La última calandria

10 oct 2019 / 08:53 H.

La edad tiene ese toque casi milagroso que, al mismo tiempo que te hace el espíritu más sensible, también lo fortalece. Solo así, podemos resistir ese dolor cada día más pródigo que produce la incesante muerte de seres queridos. Los que estamos más cerca de la última puerta, la de salida de la vida, vemos con más proximidad estas partidas sin retorno de familiares y amigos. Es difícil despertar a un nuevo día sin que te salude con dolor la noticia de la ausencia de una persona a la que has querido.

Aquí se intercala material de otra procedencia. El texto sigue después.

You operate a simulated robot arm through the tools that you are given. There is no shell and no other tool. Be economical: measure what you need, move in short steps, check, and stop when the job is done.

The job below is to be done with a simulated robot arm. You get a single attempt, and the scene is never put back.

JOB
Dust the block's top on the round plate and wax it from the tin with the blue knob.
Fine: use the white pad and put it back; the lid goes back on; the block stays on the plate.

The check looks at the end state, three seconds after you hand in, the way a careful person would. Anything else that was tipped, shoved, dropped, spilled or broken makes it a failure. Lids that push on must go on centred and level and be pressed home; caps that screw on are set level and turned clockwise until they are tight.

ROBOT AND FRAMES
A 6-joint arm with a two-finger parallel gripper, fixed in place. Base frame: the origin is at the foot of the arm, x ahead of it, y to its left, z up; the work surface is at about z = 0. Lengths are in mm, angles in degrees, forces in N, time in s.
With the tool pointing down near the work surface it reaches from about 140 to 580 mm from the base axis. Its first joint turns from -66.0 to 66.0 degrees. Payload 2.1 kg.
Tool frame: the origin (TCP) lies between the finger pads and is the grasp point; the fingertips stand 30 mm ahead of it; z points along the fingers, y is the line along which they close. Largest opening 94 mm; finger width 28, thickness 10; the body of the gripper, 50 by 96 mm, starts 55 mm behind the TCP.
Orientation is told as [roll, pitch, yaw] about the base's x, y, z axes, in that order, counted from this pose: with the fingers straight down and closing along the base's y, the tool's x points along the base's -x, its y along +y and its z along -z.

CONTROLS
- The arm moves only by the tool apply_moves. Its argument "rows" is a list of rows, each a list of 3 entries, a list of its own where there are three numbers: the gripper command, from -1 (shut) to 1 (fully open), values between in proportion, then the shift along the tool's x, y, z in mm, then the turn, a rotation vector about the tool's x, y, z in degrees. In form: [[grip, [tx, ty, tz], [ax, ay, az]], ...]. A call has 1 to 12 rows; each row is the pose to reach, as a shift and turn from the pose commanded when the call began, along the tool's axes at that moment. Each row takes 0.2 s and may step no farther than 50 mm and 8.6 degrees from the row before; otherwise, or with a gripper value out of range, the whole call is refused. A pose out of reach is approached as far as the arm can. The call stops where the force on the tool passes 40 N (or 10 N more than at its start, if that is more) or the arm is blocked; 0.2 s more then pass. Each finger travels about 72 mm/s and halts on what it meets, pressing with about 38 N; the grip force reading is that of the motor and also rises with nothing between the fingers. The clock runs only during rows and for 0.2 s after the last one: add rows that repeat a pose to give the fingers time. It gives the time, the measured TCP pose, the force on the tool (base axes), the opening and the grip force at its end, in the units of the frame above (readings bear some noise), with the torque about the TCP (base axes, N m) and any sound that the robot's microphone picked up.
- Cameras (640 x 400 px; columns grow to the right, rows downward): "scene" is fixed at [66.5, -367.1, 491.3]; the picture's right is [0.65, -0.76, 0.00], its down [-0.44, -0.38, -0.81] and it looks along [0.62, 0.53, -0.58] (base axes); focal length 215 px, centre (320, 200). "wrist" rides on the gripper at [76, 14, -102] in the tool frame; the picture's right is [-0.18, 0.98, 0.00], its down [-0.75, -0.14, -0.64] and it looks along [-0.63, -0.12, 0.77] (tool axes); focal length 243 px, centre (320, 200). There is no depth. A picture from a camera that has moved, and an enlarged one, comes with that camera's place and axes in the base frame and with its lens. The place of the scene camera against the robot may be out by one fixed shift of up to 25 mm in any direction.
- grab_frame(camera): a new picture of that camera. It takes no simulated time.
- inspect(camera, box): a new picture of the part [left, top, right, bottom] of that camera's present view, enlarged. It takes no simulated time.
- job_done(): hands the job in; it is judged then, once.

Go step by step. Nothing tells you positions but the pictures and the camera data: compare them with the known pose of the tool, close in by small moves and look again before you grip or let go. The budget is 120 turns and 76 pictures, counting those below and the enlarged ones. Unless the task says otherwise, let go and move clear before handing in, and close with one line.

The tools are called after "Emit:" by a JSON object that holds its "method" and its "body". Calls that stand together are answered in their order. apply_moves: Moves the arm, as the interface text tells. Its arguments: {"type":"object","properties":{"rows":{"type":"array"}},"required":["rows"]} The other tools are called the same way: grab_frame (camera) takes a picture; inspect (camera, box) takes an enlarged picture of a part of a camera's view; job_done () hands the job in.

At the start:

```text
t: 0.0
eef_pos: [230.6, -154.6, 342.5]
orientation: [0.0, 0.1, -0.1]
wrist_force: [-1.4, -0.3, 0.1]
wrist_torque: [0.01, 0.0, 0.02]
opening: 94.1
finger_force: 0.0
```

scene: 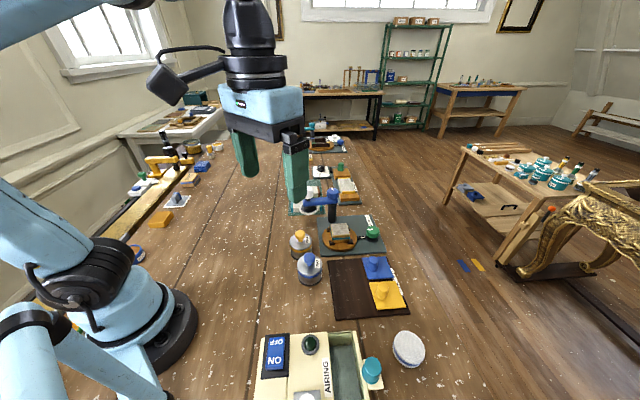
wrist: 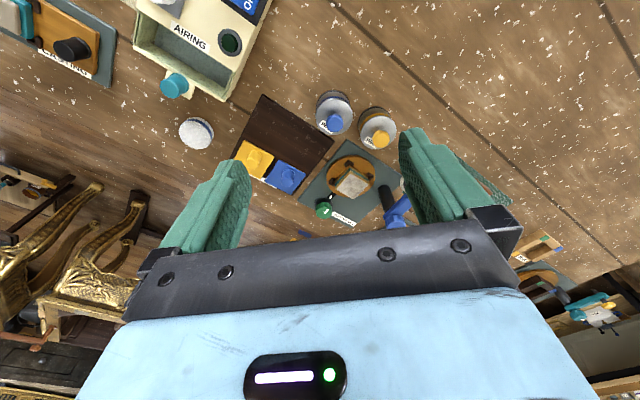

El alma es fuerte y el convencimiento de que hay que seguir adelante sin rendirse sirve de bálsamo para el ánimo herido. Y digo esto con entereza, sin desánimo, con deseos de que quienes sufren el dolor de una pérdida entrañable, sean fuertes para seguir andando el camino. La lista de ausencias se agranda cada día y hoy tengo que recordar la muerte de un amigo del alma, como fue Tomás Ortega Cañada. Pero, quiero recordarlo con alegría, porque es con una sonrisa como mejor puedo retratar su personalidad de hombre sencillo, trabajador, leal y siempre poniendo a su quehacer el sello de una sonrisa, de una broma innocua, amable. La barra de su bar en la calle Mesones era como un púlpito desde el que Tomás, a la par que llenaba una copa y servía una apetitosa tapa, como sus originales calandrias, predicaba la fraternidad, la amistad, la alegría o el buen humor. Allí, en su bar, mantuvimos innumerables tertulias amigos de los que la mayoría ya se ausentaron para siempre, que reíamos y, en no pocas ocasiones, escuchábamos los cantes de Pepe Polluelas, un amigo habitual de aquellas tertulias cordiales e inolvidables. Tomás tenía mi misma edad, bueno, era cuatro meses mayor, y nos conocimos hace casi medio siglo. Comenzó en la hostelería, cuando solo tenía 10 años, en el bar Las Palmeras, de donde pasó al Marfil. Muy pronto se estableció y empezó a dar a conocer su dominio exquisito de la plancha y la espátula. Cocinaba tapas deliciosas a la vista del público, aunque a veces decía que, por aquellos tiempos, “en la cocina no se ganan más que manchas”. A sus amigos aún nos queda el regusto de su última calandria y el recuerdo de los buenos ratos que nos propició. Suficiente para que nunca le olvidemos. Comparto con Lola, su esposa, sus hijas y sus nietos, el dolor de su partida y seguiré compartiendo con ellas el recuerdo del que fue un hombre entrañable.